• To be done:
Extract from the text passage the words running from "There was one" to "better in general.".

• Text passage:
It’s about teaching them that conflict is normal, and emotions are normal. It's what we do with the emotions that’s important. Sometimes you find out along the support journey that it’s not bullying. It’s just that the child doesn't have the resilience and emotional regulation skills to cope with what is being said or done in the playground. It’s like an onion; you peel back one layer and then boom! There’s another layer. So you just work very slowly in a strategic way towards developing a goal with the family and child.

All families set a goal that we can work towards; it might be getting there attendance up to 85%, and there’s a lot of things that may need to occur for that to happen. You might talk to the school, you might talk to the family, but you want to make sure you work one to one with the child around what is actually happening for them at school, and how we can make that process a bit easier for them.

There was one student this year that I hadn’t been able to talk to as much because of COVID-19. When we did get to skype for the first time, she was really excited. The first thing she wanted to tell me was that she’d only had one report for the whole year. She told me she had been practicing the breathing technique I had shown her to calm down. She said “I’ve been minding my own business, Miss”. Her friendships had improved, and things had gotten better in general.

We may have only played a small part in that, but it’s being able to see some of those seeds that you’ve planted - all of a sudden grow.

I can say from my own experiencesthatbullying is terrible and it is tough, but you can learn a lot about yourself. Own your body and who you are. You just need to find a way to be ok with being you, because there is only one of you in this world.

I grew up on a farm and from a young age we were taught to be respectful, that everyone has different emotions and feelings. I went from a primary school with 6 kids in year 6 to 200 kids in year 7. Coming from the farm to an inner coastal area, a lot of those kids didn’t understand that way of living, and they could be quite mean about that. There wasn’t a service that I could talk to about it, and I didn’t trust the school support at the time.

I think if there was a service like Interrelate back then I probably would not have isolated myself as much. I threw myself into my horses and study because it was safer, and they were likeminded people. Now as an adult, I have some of that lived experience for bullying and body image. It can be horrible, but it doesn’t have to ruin your life. After all it led me to this point in my life where I can now help young people who are experiencing similar issues.

• Data:
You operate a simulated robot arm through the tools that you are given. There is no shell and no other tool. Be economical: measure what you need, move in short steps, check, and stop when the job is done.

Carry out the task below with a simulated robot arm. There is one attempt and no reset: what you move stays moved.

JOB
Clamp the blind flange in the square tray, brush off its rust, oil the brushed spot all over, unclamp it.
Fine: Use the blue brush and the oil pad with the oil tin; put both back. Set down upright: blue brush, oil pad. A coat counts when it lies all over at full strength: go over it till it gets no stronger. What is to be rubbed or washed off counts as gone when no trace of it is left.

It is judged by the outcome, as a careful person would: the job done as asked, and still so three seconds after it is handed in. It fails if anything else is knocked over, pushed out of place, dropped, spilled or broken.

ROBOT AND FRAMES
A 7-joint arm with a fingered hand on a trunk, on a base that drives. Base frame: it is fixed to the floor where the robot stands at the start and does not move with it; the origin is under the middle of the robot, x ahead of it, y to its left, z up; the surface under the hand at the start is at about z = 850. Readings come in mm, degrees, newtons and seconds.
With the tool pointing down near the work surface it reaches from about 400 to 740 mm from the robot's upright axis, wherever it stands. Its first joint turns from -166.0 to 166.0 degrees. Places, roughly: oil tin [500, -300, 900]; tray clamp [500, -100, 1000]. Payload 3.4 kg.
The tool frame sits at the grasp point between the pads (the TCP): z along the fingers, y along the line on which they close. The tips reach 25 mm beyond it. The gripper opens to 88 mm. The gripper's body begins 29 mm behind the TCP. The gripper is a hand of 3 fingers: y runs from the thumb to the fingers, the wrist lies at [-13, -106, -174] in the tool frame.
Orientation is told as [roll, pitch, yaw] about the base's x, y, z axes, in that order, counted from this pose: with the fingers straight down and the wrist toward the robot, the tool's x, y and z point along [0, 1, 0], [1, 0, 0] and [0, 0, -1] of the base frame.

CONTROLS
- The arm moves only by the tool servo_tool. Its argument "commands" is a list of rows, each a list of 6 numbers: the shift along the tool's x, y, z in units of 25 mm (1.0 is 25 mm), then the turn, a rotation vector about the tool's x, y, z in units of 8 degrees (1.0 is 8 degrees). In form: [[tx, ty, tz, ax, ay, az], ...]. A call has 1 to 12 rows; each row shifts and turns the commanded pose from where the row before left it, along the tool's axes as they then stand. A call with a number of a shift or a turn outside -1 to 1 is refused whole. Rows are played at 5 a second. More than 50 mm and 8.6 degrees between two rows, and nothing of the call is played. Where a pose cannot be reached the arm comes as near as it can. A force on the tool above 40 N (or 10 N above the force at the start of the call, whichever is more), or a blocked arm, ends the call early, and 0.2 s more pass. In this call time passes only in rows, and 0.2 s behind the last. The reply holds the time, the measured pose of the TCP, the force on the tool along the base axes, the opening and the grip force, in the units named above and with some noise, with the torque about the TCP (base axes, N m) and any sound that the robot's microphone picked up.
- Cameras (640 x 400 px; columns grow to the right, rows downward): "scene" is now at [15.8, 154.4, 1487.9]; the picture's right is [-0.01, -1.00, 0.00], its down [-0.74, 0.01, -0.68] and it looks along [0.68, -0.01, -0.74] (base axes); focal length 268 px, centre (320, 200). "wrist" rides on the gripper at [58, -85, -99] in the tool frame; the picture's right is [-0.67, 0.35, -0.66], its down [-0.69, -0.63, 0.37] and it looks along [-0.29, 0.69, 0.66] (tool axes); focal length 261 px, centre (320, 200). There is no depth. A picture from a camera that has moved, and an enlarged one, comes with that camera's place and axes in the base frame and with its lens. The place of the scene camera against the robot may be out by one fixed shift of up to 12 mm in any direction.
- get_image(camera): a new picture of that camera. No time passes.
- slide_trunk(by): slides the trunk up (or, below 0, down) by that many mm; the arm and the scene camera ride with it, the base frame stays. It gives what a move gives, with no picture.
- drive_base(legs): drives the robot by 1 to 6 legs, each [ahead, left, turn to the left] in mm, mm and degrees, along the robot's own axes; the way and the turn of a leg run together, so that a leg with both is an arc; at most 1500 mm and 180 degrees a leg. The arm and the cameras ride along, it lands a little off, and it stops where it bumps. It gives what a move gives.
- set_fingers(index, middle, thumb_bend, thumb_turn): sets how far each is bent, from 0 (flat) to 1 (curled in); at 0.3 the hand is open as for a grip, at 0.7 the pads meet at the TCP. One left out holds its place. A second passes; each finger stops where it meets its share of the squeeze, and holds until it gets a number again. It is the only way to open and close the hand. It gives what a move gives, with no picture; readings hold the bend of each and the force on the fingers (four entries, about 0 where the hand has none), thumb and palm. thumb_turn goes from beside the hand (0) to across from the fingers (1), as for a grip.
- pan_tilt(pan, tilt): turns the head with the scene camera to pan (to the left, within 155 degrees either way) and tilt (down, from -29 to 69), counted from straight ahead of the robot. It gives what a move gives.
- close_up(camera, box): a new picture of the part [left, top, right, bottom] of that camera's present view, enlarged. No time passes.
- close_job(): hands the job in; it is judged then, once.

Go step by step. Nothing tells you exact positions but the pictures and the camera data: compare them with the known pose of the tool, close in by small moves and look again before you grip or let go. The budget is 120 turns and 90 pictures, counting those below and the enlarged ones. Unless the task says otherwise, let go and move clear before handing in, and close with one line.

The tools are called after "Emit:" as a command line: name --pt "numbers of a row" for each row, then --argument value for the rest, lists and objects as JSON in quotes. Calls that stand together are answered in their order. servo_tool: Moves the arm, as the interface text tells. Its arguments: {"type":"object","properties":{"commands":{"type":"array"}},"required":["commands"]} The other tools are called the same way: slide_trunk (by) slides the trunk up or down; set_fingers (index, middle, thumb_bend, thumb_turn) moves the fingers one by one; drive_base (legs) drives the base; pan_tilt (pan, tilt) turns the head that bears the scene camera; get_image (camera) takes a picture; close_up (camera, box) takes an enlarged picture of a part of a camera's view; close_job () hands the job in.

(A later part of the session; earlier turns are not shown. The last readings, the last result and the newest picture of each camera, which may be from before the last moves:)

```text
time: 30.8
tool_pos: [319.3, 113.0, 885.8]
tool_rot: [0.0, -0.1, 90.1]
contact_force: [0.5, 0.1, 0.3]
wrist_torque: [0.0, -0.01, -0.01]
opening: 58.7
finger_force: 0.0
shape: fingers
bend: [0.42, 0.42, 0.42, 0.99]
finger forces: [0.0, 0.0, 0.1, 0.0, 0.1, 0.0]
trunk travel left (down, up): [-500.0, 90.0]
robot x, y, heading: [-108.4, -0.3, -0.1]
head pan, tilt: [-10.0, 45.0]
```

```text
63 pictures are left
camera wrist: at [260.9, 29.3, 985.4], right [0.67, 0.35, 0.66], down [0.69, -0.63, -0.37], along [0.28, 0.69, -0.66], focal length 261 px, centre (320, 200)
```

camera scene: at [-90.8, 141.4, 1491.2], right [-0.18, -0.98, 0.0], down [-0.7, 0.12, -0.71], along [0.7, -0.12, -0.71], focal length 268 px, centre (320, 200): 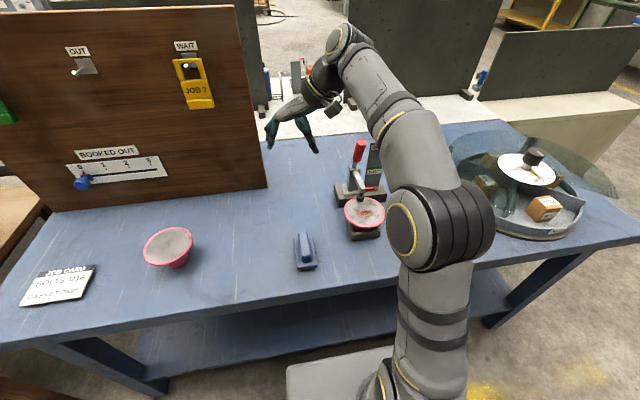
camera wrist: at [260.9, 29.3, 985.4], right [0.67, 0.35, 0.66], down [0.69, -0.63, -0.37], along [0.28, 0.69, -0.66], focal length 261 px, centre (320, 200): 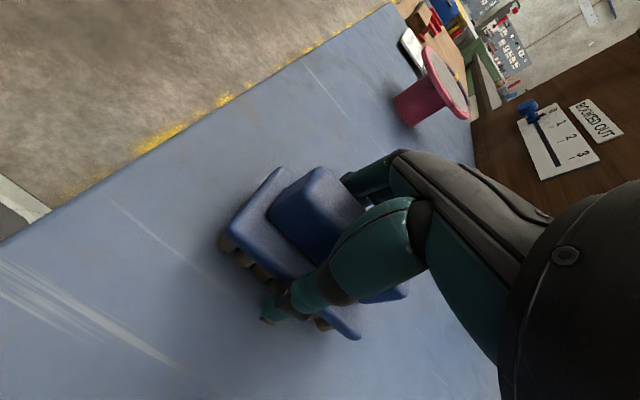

• Expected answer:
There was one student this year that I hadn’t been able to talk to as much because of COVID-19. When we did get to skype for the first time, she was really excited. The first thing she wanted to tell me was that she’d only had one report for the whole year. She told me she had been practicing the breathing technique I had shown her to calm down. She said “I’ve been minding my own business, Miss”. Her friendships had improved, and things had gotten better in general.